The Definitions of Sine and Cosine - Problem 1 4,846 views

I want to talk about some special values of sine and cosine; they’re called the unit circle definitions of sine and cosine. If you have a unit circle drawn and an angle drawn in standard position then the coordinates of this point P, x and y and the cosine and sine of angle theta. So x equals cosine theta and y equals sine theta.

In this problem I want to evaluate sine and cosine at what I call the quadrantal angles. Zero pi over 2, pi, 3 pi over 2 and 2 pi and there are lots of others but I particularly want to do the quadrantal angles between zero and 2 pi because they are really useful in graphing sine and cosine later on.

First of all, the angle I’ve got shown here looks like pi over 2 and remember pi is 180 degrees so pi over 2 is 90 degrees. But I want to start with theta equals zero and when theta equals zero, point P is going to be right here a the point (1,0) an so if x is 1 ad y is zero, then cosine of zero is 1 and sine of zero is zero. Let me fill that in on my table.

Now let’s do the situation that’s depicted, if theta is pi over 2, then the coordinates at this point are going to be (0,1).
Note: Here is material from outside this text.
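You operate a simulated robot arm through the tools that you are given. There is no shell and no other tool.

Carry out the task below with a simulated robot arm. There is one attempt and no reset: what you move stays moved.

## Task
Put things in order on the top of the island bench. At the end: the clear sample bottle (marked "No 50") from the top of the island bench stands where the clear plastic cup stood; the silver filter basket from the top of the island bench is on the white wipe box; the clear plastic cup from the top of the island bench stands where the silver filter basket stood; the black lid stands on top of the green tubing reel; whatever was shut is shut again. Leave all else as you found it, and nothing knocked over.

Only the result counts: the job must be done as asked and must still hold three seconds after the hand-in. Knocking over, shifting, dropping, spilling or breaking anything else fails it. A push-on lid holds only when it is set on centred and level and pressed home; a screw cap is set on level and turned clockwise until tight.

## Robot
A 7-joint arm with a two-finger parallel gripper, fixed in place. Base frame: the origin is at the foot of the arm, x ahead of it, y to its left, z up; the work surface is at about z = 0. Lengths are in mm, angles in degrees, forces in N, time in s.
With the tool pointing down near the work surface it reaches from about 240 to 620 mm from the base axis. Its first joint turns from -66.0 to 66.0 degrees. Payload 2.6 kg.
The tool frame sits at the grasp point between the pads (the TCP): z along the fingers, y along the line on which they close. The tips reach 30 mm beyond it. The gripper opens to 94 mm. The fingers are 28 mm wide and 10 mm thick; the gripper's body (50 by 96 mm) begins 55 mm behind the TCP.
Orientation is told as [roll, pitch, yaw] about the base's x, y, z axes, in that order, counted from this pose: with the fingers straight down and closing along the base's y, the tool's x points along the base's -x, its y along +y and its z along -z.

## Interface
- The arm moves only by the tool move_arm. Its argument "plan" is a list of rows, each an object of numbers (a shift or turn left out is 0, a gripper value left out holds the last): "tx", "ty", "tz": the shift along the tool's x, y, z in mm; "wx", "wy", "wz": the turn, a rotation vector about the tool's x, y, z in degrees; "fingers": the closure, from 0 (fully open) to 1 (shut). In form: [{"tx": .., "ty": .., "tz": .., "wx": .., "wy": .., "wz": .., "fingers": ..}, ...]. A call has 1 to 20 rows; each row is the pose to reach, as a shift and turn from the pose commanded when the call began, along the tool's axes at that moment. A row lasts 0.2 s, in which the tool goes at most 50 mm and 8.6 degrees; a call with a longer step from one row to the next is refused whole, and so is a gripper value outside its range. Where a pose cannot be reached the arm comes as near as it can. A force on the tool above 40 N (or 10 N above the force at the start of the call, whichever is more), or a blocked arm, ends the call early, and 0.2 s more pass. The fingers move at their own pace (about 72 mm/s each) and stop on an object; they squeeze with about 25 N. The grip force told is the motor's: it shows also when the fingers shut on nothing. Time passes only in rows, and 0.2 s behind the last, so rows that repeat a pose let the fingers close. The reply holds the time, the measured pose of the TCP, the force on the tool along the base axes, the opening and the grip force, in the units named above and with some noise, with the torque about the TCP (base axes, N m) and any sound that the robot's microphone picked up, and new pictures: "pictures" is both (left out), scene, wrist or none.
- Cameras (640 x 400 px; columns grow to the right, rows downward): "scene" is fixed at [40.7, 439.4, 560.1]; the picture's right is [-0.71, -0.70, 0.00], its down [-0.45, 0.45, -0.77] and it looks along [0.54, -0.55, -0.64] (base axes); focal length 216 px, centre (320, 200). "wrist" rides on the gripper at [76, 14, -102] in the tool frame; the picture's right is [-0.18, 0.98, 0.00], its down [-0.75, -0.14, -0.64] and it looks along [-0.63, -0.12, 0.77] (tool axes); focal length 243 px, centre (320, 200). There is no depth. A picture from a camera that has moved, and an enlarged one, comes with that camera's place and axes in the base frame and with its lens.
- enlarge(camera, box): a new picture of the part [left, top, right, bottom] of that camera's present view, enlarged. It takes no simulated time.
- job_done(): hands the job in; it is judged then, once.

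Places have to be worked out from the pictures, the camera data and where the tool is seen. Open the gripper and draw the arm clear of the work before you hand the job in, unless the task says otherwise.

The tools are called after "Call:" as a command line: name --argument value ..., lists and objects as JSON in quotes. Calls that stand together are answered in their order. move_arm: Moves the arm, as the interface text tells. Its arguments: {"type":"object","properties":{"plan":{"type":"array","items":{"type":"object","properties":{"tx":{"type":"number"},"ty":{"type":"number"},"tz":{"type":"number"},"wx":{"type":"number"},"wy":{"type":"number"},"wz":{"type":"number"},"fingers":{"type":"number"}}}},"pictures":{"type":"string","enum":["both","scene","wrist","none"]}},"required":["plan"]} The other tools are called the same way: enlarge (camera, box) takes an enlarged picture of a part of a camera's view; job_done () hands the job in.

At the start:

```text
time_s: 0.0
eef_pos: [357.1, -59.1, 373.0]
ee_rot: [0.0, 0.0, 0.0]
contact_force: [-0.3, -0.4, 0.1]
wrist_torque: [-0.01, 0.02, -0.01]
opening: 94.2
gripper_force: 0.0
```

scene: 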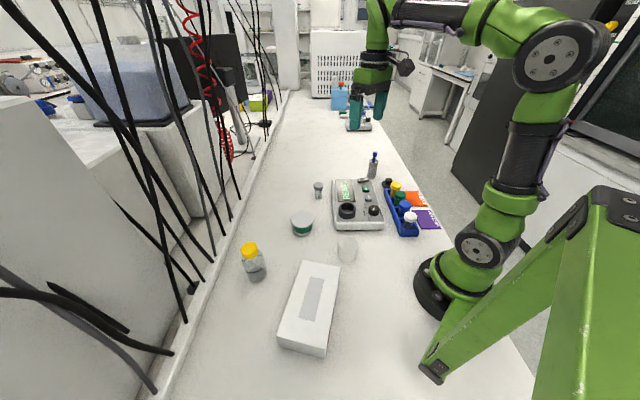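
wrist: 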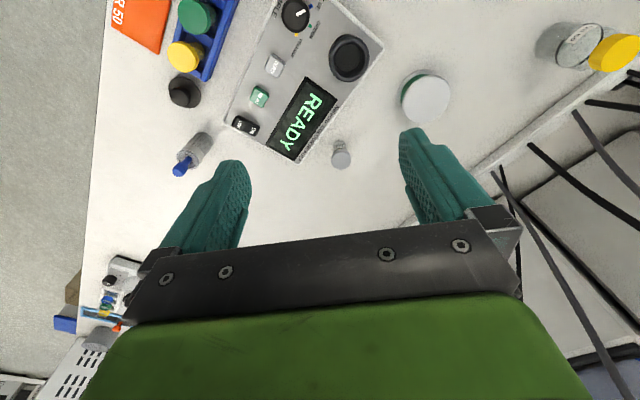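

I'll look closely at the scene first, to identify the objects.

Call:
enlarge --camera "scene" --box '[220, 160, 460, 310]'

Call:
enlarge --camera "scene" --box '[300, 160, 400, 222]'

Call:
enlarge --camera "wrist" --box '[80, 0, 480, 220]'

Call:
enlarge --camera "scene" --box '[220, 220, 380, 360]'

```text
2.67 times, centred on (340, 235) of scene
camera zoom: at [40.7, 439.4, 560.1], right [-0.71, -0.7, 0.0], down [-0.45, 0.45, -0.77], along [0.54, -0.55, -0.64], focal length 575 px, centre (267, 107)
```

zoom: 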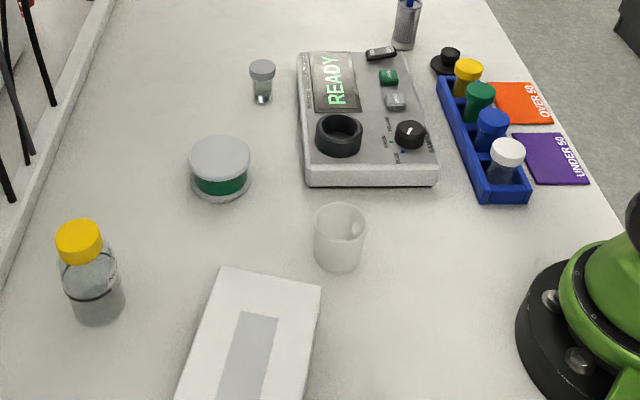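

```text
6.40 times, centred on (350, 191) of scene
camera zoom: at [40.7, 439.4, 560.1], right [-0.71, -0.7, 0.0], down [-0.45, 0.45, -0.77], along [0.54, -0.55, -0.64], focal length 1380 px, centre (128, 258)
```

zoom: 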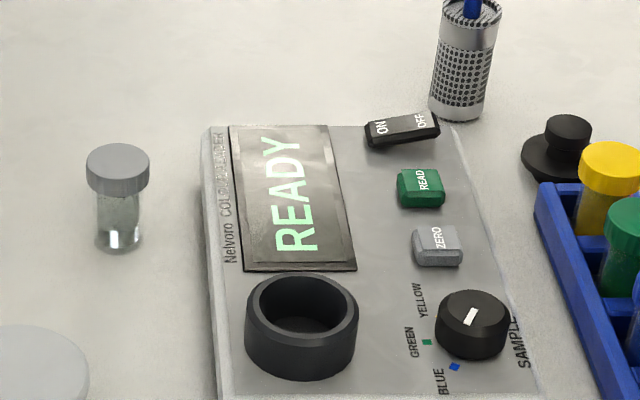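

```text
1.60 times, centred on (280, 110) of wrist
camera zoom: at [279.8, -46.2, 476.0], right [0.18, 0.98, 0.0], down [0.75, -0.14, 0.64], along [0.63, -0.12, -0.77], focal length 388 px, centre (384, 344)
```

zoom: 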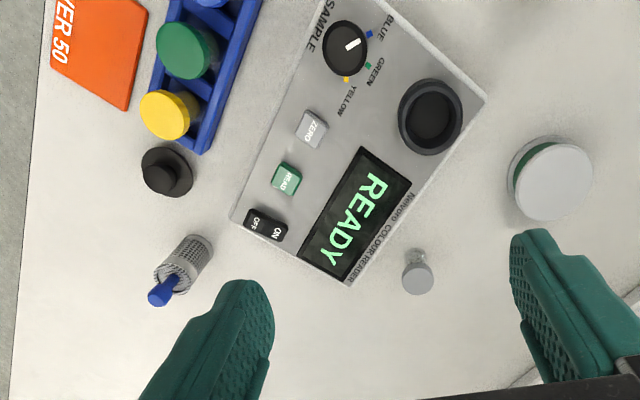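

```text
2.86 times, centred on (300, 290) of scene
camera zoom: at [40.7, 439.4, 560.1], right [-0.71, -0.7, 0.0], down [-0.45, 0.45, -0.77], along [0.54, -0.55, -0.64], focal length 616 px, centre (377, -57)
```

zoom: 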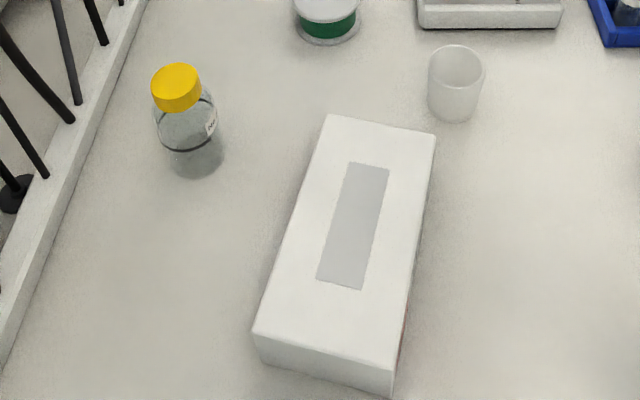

X will be zero and y will be 1. So the cosine of pi over 2 will be zero and the sine of pi over 2 will be 1.

At pi, point P is down here. So the x coordinate is going to be negative 1, y will be zero. And its cosine is negative 1, sine is zero. 3 times pi over 2, that 3 times 90 degrees so we’re down here at this point. The coordinates are zero, negative 1, so cosine is zero, sine is negative 1.

Finally all the way around, 2 pi radians bring me back to here, coordinates are again (1,0) so cosine of 2 pi is 1, sine of 2 pi is zero. We’re right back where we started. You can kind of see that as you keep advancing, sine and cosine are going to repeat their values over and over again. Their periodic functions and they repeat themselves every 2 pi. We’ll talk more about this later.

But anyway these values I have in my table are very, very important for graphing the sine and cosine functions as we’ll see later and so you want to make sure that you’re familiar with them or at least if you draw this picture, make sure that you can arrive at the values for sine and cosine of the quadrantal angles very quickly.